*** Data lines
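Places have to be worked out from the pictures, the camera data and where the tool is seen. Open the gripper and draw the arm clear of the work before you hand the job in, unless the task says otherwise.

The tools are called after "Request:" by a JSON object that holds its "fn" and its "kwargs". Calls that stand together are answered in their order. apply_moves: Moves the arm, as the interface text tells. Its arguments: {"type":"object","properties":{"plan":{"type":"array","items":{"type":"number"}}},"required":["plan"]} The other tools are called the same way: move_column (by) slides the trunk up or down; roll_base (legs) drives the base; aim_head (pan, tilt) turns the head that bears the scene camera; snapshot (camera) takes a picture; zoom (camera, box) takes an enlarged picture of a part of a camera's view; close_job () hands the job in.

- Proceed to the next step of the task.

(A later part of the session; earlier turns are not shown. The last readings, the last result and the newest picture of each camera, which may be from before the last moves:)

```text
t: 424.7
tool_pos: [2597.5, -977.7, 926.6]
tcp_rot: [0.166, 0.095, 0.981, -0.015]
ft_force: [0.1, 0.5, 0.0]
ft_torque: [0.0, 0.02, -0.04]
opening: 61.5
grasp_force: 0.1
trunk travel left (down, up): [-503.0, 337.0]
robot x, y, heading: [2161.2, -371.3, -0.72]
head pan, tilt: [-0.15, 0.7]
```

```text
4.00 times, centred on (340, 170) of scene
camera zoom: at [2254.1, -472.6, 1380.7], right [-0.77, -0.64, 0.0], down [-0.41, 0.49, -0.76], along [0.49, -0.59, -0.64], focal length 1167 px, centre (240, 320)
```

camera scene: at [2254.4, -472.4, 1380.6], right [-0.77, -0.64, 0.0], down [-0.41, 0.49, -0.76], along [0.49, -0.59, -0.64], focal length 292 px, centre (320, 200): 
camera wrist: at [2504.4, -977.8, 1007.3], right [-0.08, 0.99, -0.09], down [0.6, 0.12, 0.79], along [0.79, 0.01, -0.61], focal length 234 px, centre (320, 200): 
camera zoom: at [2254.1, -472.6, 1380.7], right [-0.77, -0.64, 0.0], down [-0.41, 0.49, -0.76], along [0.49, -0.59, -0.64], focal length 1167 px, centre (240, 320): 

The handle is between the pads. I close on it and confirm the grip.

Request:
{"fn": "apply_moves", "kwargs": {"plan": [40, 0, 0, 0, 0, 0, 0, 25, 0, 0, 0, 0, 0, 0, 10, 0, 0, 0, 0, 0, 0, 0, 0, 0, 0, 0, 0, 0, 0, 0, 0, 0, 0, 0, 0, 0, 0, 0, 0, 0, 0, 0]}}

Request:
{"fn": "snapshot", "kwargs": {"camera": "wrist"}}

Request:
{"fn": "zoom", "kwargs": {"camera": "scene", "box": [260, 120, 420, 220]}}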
******
*** Text extract
Item 5. Other Events
        ------------

        On September 29, 1998, Peritus Software Services, Inc. (the "Company")
announced a restructuring plan in response to a reduction in its forecasted 
revenues.  The goal of the plan is to reduce expenses and lessen the impact of 
Year 2000 market shifts while focusing the Company back on its core services 
business. The restructuring will include primarily a reduction in workforce of 
approximately 90 employees, the closing of facilities in Cincinnati and Dayton, 
OH, and Lisle, IL and the consolidation of other facilities. The total charge 
related to these actions to be recorded in the quarter ending September 30, 1998
is expected to be approximately $3.7 million. In light of the plan to 
restructure and developments in the Company's markets and excluded from the
above charge, the Company is also evaluating the net realizability of the
intangible assets originally recorded in connection with the acquisition of
Millennium Dynamics, Inc. in December 1997. Those assets, primarily reflecting
acquired existing technology, today have a net recorded value of approximately
$4.6 million on the Company's balance sheet.

     The projected shortfall in third quarter revenue can be attributed to a 
number of factors, including the following items.

 .  Delays in client buying decisions for and decreases in Year 2000 licenses.
 .  Sharply lower than expected demand for its renovation factory services.
 .  Despite increases in interest for the Company's independent verification and 
   validation offering (Renovation Quality Evaluation (RQE)), the Company 
   experienced slower than expected inflows of actual code for RQE.
******
### [Work instructions]
[a] Quote the text extract word for word, starting at "The projected shortfall" and ending with "renovation factory services.".
[b] Write what comes next in the text extract.

### [Per-task answers]
[a]
The projected shortfall in third quarter revenue can be attributed to a 
number of factors, including the following items.

 .  Delays in client buying decisions for and decreases in Year 2000 licenses.
 .  Sharply lower than expected demand for its renovation factory services.

[b]
   The changes being made include the following items.

 .  A reduction in excess delivery capacity for renovation services.
 .  A combination of outsourcing and year 2000 services units into one 
   streamlined group to serve its clients' requirements.
 .  Realignment of the sales organization into three regions in the northeast, 
   south and west.
 .  A shift of research and development resources to focus on specific practice
   initiatives including extending the Software Asset Maintenance (SAM)
   offerings into new areas.

                                  SIGNATURES

Pursuant to the requirements of the Securities Exchange Act of 1934, the 
registrant has duly caused this report to be signed on its behalf by the 
undersigned thereunto duly authorized.



Dated: October 9, 1998


                                    PERITUS SOFTWARE SERVICES, INC.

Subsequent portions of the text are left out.